Полночи лежу, повернуться невозможно, по спине уже мурашки - отлежала.
К утру упрашиваю медсестру вытащить катетер, “сил нет его терпеть, лучше так поколите”, она вводит лекарство и, сжалившись надо мной, убирает его.
“О, боже спасибо тебе и медсестричке!!!”
Я почти сразу засыпаю, то ли из-за него (катетера), то ли из-за лекарства.
    Утром и в реанимации обход оказывается.
Приходит мой врач и с ним ещё три доктора-мужчины, поднимают простынь, смотрят на мой заклеенный живот, комментируют, “что здесь ещё ни петь, ни свистеть ”и отходят, мне уже всё равно, что я не одетая.
Мой доктор задерживается, на какое- то время.
-Я хочу в свою палату.
-Побудь ещё под моим присмотром.
Всё очень кратко, но мы прекрасно понимаем друг друга.
Он в маске, но я вижу по его глазам, что он улыбается. Глаза у него голубые, под цвет его медицинского костюма и шапочки - очень красивые.
     К обеду, когда совсем прихожу в себя, вижу, что рядом со мной лежит бабушка: очень сморщенное иссохшееся тело, кажется, кожа просвечивает все венки, ее лицо изрыто морщинами, я даже предположить не могу, сколько ей лет (хотя может и немного - это всё болезнь сделала).
Она что то бормочет себе тихонько и пишет на листочке (как потом оказалось письмо), как будто торопилась куда то, писала, перечёркивала, бросала лист, брала другой. Я даже и не знала, из какого она отделения и что у неё болело.
    Ночью ей стало плохо, и все бегали возле неё, я напичканная лекарствами, почти равнодушно, сквозь сон слышала беготню медсестёр и короткие указания врачей.
     На следующее утро, когда я проснулась, она  кротко спала на своём месте, всё было тихо и пристойно.
  Через какое -то время за мной пришли, переложили на каталку, что бы увезти в своё отделение, моя соседка проснулась и стала совать мне листочек в руку со словами: “Мне уже всё равно не выбраться отсюда, а там внизу в приемном покое меня дочь ждёт, тебя всё равно придут проведать, попроси, что бы ей там передали”.
   Конечно, я взяла это письмо, неуклюже и немного скомкав, почему то чувствовала перед ней какую- то вину: “Я обязательно передам”.

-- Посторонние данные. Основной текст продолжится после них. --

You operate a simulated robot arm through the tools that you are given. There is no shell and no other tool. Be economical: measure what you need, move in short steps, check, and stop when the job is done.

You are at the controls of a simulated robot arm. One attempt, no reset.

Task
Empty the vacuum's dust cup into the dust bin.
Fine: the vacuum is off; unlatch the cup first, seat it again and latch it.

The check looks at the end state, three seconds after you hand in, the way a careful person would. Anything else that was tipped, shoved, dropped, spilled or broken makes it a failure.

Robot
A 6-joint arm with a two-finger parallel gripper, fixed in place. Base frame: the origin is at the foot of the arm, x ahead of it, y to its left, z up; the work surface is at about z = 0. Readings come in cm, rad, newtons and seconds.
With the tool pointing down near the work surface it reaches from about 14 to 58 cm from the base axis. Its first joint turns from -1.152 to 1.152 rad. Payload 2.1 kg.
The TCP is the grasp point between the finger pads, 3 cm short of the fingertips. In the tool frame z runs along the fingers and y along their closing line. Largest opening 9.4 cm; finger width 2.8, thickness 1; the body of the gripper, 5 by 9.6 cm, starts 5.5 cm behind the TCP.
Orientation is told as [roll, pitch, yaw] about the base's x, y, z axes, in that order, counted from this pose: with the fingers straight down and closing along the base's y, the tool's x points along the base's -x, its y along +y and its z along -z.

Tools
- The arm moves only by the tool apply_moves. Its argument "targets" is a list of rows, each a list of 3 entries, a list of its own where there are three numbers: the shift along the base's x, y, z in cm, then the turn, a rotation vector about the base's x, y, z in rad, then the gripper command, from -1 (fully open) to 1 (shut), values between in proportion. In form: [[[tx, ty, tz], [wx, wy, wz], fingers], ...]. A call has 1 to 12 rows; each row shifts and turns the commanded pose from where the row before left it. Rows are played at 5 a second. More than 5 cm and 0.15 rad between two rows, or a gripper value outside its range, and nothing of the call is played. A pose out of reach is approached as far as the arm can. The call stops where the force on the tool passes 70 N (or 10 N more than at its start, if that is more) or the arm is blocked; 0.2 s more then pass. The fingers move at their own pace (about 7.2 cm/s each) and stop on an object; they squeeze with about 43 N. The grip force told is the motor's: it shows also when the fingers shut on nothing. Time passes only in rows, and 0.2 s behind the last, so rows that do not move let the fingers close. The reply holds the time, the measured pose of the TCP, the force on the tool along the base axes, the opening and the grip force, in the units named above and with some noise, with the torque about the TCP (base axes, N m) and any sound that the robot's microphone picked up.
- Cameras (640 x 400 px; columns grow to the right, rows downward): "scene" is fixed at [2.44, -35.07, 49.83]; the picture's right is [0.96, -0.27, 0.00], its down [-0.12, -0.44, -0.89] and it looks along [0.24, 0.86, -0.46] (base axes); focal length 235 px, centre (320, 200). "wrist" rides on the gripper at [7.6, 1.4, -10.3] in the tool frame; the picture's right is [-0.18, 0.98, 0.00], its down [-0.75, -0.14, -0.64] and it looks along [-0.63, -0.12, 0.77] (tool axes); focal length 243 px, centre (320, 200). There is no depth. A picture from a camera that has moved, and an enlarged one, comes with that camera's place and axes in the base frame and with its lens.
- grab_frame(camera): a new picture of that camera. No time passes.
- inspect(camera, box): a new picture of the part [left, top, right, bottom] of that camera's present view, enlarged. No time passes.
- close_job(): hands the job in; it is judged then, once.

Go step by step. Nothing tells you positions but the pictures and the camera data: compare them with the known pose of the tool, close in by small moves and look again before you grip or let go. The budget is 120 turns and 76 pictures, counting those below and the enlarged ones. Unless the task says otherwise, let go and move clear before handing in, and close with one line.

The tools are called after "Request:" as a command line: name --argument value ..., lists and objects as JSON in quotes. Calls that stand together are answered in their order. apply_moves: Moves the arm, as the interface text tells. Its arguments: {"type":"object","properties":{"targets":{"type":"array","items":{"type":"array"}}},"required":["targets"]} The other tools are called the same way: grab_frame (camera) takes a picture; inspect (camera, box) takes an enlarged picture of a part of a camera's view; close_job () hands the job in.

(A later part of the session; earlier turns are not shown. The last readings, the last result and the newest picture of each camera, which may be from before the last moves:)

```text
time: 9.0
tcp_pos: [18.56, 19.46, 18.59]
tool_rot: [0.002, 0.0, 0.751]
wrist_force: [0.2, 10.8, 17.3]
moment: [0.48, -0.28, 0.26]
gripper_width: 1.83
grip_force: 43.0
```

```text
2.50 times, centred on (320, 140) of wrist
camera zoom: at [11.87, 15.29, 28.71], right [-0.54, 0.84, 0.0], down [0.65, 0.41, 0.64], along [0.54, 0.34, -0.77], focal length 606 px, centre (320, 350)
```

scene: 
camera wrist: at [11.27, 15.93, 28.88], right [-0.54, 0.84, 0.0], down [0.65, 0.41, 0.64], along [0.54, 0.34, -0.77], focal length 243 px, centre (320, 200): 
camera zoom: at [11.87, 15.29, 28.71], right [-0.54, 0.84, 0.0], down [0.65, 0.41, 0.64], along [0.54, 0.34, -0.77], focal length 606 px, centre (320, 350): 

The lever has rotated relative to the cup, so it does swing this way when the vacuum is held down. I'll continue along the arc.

  У дверей реанимации медсестра попросила меня отдать ей письмо.

  Я удивлённо вскинула глаза на неё (это было единственное, наверное, что я могла свободно вскидывать). Она объяснила, что у этой бабушки месяц назад умерла дочь, она из-за неё и попала в больницу, немного придя в себя, она стала писать дочери письма (ведь сюда не пускают, ходить сама она уже не могла) и просить всех передать ей.
Чуточку поколебавшись (мозг медленно соображал после наркоза) я отдала письмо.
      Не поймите меня неправильно, но и сейчас когда на меня нахлынут воспоминания о прошлом и я вспоминаю эту иссохшуюся женщину, меня мучает только один вопрос , что же она там писала в своих письмах.

  Хотя подсознательно, я думаю, что знаю ответ на этот вопрос.